I read a beautiful piece of wisdom today. It resonated deeply, not because of the beautiful prose. Instead, because it’s a little tidbit of truth most of us would rather avoid acknowledging.
We’re quick to judge one another based on what we think we know in the horse world. We have a strong sense of what we think is right and what we think is wrong. Our relationships, in the barn, by the ring, or even under the guise as equestrians can struggle because of this.
This isn’t to suggest mistreatment or abuse is OK. Violence beings where education ends; knowing the difference between punishment and abuse is crucial. It’s merely to say maybe we look at the way we look at one another wrong. Draw reins are an awesome example. A little education goes a long way when it comes to draw reins, and yes. They can be used wrong rather easily. If used right, draw reins as a training tool can be indispensable.
Do you use spurs? Do you think spurs are inhumane? Neither right nor wrong, spurs can be a training tool much like draw reins. It’s in our education that we’re able to use them as tools, instead of coercion or force.
We point out one another’s flaws, we form opinions, and we make judgments which create barriers against potential acquaintances, friends, or barn buddies. Abuse is abuse, force is force, but maybe we can learn something from other disciplines. Regardless of whether you think natural horsemanship is hokey, learning how to drive a horse’s motion with your body is a valuable tool.
Sharing is such an important part of becoming better horse people. If we prioritize the horse’s well being and our commitment to continuously expanding our equine knowledge, making friends in the horse community may not be as murky and confusing as it feels now.

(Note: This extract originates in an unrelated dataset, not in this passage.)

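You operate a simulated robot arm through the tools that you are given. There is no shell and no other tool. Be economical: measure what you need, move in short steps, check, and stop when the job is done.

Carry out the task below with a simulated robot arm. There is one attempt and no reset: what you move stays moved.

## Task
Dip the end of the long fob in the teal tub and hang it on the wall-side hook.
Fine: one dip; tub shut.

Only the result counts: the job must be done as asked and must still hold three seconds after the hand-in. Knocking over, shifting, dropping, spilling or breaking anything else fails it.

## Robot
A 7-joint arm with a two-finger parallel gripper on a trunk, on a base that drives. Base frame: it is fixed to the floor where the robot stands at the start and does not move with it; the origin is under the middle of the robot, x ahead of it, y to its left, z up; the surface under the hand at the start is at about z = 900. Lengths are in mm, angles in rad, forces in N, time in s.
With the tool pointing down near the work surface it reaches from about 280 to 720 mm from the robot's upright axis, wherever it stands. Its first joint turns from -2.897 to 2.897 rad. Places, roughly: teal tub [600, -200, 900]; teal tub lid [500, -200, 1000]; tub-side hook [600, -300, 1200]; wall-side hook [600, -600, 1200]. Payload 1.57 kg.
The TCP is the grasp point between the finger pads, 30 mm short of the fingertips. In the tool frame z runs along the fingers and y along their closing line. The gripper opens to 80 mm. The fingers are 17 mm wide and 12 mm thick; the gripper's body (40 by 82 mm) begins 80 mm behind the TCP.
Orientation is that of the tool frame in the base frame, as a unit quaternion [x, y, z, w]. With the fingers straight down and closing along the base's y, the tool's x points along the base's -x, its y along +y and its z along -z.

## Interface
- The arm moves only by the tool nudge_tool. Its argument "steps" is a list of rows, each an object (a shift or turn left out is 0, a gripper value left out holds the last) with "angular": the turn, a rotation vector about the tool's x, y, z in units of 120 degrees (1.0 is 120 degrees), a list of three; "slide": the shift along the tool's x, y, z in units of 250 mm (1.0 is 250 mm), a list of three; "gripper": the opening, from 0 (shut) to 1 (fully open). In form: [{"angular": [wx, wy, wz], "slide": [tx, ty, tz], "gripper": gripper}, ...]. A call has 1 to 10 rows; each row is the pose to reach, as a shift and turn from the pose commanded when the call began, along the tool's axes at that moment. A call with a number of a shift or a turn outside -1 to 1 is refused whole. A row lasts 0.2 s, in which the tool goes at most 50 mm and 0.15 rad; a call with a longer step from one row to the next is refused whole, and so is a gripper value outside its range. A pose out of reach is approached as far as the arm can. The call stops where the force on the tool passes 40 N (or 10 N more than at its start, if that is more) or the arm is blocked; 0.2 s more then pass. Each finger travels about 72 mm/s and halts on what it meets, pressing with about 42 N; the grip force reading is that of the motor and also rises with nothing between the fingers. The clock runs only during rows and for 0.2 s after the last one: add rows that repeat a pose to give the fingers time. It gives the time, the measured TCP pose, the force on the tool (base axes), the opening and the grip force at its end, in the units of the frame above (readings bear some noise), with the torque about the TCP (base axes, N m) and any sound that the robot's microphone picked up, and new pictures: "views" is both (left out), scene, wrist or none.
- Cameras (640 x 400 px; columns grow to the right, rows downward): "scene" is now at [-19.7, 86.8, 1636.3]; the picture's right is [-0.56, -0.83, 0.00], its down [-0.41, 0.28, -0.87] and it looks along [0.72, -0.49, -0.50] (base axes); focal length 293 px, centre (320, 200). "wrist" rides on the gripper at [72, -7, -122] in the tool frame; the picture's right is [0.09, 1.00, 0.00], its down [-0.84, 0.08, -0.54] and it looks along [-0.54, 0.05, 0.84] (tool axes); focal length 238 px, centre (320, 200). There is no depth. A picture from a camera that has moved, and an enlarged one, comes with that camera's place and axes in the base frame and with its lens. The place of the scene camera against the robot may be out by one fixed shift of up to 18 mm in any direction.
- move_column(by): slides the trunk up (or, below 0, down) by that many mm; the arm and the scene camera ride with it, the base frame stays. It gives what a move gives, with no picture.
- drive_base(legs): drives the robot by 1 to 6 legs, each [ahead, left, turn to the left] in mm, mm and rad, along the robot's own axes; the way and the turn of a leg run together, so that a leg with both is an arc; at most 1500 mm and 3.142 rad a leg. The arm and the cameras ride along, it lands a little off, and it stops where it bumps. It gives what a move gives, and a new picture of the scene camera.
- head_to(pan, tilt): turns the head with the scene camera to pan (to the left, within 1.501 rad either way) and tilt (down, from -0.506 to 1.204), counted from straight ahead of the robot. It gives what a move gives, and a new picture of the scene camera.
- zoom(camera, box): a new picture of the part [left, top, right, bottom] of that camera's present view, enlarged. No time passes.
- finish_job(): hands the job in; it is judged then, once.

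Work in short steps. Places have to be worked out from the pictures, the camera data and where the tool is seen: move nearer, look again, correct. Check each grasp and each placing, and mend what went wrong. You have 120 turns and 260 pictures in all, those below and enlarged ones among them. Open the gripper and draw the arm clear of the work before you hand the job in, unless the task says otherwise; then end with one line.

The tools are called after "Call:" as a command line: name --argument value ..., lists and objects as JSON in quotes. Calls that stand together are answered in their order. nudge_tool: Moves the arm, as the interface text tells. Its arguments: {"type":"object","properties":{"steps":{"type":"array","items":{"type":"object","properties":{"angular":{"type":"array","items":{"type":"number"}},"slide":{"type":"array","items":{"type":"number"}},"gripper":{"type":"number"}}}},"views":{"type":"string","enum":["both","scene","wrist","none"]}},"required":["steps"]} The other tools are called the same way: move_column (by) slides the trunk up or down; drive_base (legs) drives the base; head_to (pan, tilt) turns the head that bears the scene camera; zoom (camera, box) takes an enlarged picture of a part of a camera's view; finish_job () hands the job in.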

We ride horses because we enjoy the sport, we love the animals, and we’ve got equestrian-itis. Our discipline is the right one, our training is the proper kind. But it’s not necessarily true, and that’s something I, for one, struggle with. After a conversation with a friend about how skinny some event horses are, I realized maybe my fat, thick Warmblood might not be their picture of perfect confirmation and health.
Eye-opening as that conversation was, I still feel, to a degree, my discipline or my training is the right one. Shocker, right? It’s easy to push away people because they’re not like us. In the end, though, aren’t we all alike?
We ride for the joy we can’t find anywhere else, and it fills us with a sense of peace, satisfaction, and fulfillment so many other people don’t understand. Let’s share our wonder, bask in the mutual understanding of our craving to be on the back of a horse.